2022 IL App (2d) 210770-U No. 2-21-0770 Order filed December 22, 2022
NOTICE: This order was filed under Supreme Court Rule 23(b) and is not precedent except in the limited circumstances allowed under Rule 23(e)(l). ______________________________________________________________________________
IN THE
APPELLATE COURT OF ILLINOIS
SECOND DISTRICT ______________________________________________________________________________
A+ HOME IMPROVEMENT COMPANY, ) Appeal from the Circuit Court ) of Du Page County. Plaintiff-Appellee, ) ) v. ) No. 16-CH-1818 ) JOHN RAMOS, JR., UNKNOWN OWNERS, ) AND NON-RECORD CLAIMANTS, ) Honorable ) Bonnie M. Wheaton, Defendants-Appellants. ) Judge, Presiding. ______________________________________________________________________________
JUSTICE SCHOSTOK delivered the judgment of the court. Presiding Justice McLaren and Justice Birkett concurred in the judgment.
ORDER
¶1 Held: Trial court’s judgment was not void due to the plaintiff’s failure to join a necessary party because that party had notice of the proceedings and her material rights were protected by the named party; trial court did not err in ordering that money the defendant had deposited with the clerk of the court in satisfaction of judgment be turned over to the plaintiff.
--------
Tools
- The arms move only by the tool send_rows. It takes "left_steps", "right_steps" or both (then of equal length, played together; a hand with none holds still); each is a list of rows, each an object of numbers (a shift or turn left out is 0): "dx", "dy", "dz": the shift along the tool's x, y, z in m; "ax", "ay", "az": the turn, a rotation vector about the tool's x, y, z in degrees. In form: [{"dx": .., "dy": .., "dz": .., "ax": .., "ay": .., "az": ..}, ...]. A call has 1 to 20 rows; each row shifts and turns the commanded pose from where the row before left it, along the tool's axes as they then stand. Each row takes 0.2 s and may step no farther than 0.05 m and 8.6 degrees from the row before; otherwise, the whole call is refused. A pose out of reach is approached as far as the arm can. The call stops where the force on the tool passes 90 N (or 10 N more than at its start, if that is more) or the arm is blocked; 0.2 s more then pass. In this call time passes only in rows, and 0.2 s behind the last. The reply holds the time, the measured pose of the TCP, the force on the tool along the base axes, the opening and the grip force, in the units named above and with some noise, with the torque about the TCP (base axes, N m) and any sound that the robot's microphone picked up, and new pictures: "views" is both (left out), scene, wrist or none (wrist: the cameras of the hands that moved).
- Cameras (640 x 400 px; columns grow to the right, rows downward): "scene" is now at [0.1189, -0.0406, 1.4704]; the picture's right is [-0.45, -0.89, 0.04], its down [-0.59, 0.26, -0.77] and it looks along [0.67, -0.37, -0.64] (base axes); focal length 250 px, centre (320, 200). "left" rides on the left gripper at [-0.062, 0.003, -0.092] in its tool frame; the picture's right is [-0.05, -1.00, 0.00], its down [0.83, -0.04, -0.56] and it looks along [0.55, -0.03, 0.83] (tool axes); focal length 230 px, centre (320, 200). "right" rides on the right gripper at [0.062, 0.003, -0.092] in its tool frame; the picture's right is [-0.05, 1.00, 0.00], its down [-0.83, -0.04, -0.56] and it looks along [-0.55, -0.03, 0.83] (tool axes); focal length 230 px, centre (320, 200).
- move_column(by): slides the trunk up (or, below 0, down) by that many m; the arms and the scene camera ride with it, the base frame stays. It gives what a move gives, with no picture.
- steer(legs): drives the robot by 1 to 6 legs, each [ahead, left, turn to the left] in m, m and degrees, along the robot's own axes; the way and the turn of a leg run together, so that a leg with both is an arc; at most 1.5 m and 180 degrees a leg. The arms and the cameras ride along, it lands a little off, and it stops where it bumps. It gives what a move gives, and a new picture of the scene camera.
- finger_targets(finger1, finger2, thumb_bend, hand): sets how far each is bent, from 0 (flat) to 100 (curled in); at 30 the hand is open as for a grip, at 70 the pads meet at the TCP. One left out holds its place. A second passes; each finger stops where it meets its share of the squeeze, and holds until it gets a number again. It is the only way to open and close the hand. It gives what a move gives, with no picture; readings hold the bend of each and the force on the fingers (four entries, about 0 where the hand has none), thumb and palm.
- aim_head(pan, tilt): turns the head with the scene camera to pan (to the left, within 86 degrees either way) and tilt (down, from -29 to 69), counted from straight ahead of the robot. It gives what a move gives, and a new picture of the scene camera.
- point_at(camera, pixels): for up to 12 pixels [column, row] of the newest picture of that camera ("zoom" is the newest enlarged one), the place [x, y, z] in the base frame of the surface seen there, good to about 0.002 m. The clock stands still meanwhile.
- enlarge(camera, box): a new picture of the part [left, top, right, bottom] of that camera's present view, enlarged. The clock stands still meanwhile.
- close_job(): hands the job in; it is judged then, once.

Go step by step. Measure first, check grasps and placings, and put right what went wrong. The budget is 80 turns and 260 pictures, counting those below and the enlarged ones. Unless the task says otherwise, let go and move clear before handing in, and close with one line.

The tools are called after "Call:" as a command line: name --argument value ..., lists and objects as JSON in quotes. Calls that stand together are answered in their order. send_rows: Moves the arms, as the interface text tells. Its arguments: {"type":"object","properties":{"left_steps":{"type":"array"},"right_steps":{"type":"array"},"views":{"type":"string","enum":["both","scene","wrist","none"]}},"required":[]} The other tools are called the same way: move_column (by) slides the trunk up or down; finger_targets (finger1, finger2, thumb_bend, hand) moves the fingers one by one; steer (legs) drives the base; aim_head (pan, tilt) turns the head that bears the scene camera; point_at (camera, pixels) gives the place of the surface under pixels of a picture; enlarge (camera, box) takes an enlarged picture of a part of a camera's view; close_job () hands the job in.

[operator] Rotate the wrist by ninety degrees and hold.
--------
¶2 The plaintiff, A+ Home Improvement Company, placed a lien on the defendant John
Ramos’ property after John failed to pay for repairs to his roof. Following a trial, the circuit court
of Du Page County entered a judgment of foreclosure in the plaintiff’s favor. John’s attorney
subsequently deposited money with the clerk of the court to satisfy the judgment, which was 2022 IL App (2d) 210770-U
ultimately turned over to the plaintiff. On appeal, John argues that the foreclosure judgment is
void because the plaintiff failed to join a necessary party—his wife, Grace Ramos. John also
argues that the trial court erred in ordering that his funds be turned over to the plaintiff because he
did not authorize his attorney to deposit those funds with the clerk of the court. For the following
reasons, we affirm and remand with instructions.
¶3 I. BACKGROUND
¶4 On March 29, 2016, John and Grace entered a contract with the plaintiff to repair the roof
on their house. The contract listed John as the customer. Grace signed the portion of the contract
that indicated it was “accepted by Homeowner.” After the plaintiff completed the work, John
refused to pay the plaintiff. The plaintiff thereafter filed a mechanic’s lien on the property. On
December 14, 2016, the plaintiff filed a complaint to foreclose on the mechanic’s lien. On March
7, 2017, the plaintiff filed an amended complaint. The mechanic’s lien and complaints specifically
referred only to John.
¶5 On July 7, 2017, John filed an answer and counterclaim. In his answer, he acknowledged
that he was the owner of the property at issue. In his counterclaim, he asserted that he entered a
contract with the plaintiff to replace the roof on his house. He asserted that the plaintiff breached
the contract by installing the roof in a “negligent and slip shod manner” that failed to pass
inspection by the Village of Bartlett. John therefore requested that he be awarded damages in the
amount of the cost to replace the roof that the plaintiff had negligently installed.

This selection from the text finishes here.